A couple of T-bone steaks or a round of cheeseburgers is likely to cost you a bit less this summer.

Go ahead, throw another T-bone on the grill. Thanks to a boom in beef production, steaks and burgers will finally be cheap enough this summer to rival pork and chicken.

The surge in output means the U.S. is headed for a meat bonanza. Americans are expected to eat 8 percent more red meat and poultry per capita this year compared with three years earlier — a record jump in government data going back to 1970. Beef, in particular, is expected to see increased consumer demand as prices in grocery stores drop, making the meat more competitive.

Retailers and restaurants are loading up on beef supplies, signaling that customers will enjoy summer promotions. Adding to the demand outlook is recent news that the U.S. may be getting closer to restarting trade with China, the world's second-biggest beef buyer, opening a market that's been shut since 2003. The brightening picture is drawing the attention of hedge funds, who have the most bullish holding on cattle futures since June 2014.
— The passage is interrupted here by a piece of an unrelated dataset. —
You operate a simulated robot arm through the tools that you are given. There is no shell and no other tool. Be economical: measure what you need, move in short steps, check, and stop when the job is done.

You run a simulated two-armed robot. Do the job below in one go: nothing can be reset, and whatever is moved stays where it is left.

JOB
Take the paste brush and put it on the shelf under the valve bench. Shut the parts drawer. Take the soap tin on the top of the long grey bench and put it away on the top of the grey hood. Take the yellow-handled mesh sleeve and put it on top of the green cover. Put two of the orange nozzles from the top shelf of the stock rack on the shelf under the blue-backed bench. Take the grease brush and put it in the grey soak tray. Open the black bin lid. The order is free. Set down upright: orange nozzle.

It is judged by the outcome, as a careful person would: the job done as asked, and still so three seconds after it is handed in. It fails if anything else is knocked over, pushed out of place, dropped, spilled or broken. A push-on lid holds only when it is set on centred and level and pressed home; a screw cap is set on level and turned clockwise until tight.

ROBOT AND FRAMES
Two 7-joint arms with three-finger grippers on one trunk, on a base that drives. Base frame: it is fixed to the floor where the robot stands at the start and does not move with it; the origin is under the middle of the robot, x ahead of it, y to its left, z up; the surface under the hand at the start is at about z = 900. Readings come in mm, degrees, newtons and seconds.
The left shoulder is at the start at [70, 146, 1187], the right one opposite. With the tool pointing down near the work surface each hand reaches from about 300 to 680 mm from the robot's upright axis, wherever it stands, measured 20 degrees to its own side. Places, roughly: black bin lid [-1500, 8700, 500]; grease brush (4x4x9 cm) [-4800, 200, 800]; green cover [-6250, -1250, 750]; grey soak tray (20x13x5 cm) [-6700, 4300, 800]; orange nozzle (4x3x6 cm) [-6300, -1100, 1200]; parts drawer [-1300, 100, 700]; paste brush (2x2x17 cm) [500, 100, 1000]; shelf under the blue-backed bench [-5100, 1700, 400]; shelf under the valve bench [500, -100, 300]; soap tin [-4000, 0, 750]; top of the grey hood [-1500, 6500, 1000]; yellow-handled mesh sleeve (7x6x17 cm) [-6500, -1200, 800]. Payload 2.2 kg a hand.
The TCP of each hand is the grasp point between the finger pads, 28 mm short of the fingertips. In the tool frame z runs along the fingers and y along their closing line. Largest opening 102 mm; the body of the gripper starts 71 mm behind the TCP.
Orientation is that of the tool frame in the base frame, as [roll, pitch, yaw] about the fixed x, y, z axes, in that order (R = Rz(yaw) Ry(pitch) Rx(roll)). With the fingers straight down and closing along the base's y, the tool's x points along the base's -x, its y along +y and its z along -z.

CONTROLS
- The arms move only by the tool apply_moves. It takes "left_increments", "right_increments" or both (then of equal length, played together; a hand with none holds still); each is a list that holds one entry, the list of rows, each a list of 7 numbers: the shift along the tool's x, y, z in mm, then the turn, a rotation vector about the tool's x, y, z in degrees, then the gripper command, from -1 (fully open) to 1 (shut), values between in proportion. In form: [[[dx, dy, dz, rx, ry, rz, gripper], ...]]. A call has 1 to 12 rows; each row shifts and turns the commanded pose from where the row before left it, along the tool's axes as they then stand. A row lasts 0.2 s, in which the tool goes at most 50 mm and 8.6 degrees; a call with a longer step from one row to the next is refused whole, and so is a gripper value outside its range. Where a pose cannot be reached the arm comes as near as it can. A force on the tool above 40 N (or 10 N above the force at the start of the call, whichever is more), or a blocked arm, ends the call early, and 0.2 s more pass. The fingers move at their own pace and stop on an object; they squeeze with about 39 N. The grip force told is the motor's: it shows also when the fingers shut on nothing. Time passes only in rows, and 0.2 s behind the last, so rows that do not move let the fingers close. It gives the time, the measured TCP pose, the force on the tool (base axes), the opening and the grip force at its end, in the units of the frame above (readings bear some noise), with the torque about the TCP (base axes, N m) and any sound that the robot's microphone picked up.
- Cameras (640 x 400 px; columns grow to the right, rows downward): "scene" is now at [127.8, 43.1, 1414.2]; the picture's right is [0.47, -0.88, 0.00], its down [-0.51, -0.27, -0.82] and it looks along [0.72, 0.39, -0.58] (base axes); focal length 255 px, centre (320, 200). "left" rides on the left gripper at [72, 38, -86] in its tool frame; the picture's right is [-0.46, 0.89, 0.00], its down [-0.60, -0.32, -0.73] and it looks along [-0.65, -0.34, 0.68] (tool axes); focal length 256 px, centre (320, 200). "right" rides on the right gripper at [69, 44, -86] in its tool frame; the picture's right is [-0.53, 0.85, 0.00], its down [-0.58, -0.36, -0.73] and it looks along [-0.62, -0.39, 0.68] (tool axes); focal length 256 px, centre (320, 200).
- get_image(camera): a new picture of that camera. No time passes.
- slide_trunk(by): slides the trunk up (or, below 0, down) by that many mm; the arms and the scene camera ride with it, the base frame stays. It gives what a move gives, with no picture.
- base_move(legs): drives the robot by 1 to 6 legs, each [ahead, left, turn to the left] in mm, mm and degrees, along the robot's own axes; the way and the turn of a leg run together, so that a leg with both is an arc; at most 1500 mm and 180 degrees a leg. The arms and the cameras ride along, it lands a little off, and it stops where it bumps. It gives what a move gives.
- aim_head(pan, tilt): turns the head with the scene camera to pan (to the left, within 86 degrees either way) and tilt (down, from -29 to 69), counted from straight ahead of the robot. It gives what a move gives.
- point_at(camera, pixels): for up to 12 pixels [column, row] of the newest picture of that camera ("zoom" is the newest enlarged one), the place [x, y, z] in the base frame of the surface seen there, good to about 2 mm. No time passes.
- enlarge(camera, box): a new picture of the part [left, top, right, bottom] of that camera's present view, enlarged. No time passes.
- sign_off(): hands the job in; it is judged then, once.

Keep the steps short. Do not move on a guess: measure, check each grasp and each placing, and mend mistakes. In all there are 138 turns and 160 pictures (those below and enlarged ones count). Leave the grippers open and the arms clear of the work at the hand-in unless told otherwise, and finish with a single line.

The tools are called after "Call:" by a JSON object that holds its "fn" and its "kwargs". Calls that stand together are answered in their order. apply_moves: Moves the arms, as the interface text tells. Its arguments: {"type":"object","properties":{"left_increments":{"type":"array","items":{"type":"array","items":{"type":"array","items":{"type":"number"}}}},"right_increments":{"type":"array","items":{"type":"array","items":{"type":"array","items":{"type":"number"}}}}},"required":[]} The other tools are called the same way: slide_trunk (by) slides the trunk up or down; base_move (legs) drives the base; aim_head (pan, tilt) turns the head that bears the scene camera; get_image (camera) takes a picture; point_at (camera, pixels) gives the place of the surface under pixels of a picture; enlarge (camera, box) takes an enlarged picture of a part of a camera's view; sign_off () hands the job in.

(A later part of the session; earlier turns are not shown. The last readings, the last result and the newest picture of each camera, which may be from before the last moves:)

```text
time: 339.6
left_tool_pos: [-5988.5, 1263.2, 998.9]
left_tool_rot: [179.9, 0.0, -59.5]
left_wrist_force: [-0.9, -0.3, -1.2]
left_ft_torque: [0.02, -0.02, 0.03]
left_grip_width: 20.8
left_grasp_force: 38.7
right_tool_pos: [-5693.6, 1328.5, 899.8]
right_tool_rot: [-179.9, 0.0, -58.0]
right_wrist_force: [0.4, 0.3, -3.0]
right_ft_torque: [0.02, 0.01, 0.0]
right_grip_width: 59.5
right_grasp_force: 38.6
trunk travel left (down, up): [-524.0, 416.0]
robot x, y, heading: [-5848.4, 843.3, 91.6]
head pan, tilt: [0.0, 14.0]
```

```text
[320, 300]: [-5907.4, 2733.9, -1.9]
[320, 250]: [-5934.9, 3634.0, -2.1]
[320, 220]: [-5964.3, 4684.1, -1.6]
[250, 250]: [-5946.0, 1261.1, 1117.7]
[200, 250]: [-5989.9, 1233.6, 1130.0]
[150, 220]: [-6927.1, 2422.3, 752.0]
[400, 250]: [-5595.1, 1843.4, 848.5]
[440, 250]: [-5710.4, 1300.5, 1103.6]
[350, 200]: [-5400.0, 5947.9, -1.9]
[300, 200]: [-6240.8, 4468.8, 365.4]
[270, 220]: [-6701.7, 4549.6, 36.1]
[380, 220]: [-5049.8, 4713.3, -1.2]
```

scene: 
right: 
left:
"If you lower prices enough, you can get products sold not just in the near term, but for the next three to five months," said Altin Kalo, an analyst at Manchester, New Hampshire-based Steiner Consulting Group, an economic and commodity-trading adviser. "For two or three years we were in a situation where beef went up and up, and it became difficult to run full promotions. Suddenly, the market switched and allowed more operators to do that."

While pork and chicken and typically less expensive than beef, the gap between the prices is narrowing. Steak's premium over pork chops is down 6.5 percent from a year ago.

Above-average temperatures, favorable to grilling, and strengthening consumer confidence are also helping demand. As of April 7, the four-week average of beef sales for delivery between 22 and 60 days out was 34 percent more than a year earlier, according to U.S. Department of Agriculture data compiled by Steiner Consulting. The trend of higher sales has persisted all this year.

Even with booming demand and near-term supply tightness, the futures curve signals price declines in the longer-term. Contracts through the end of the year are trading at a discount to June futures.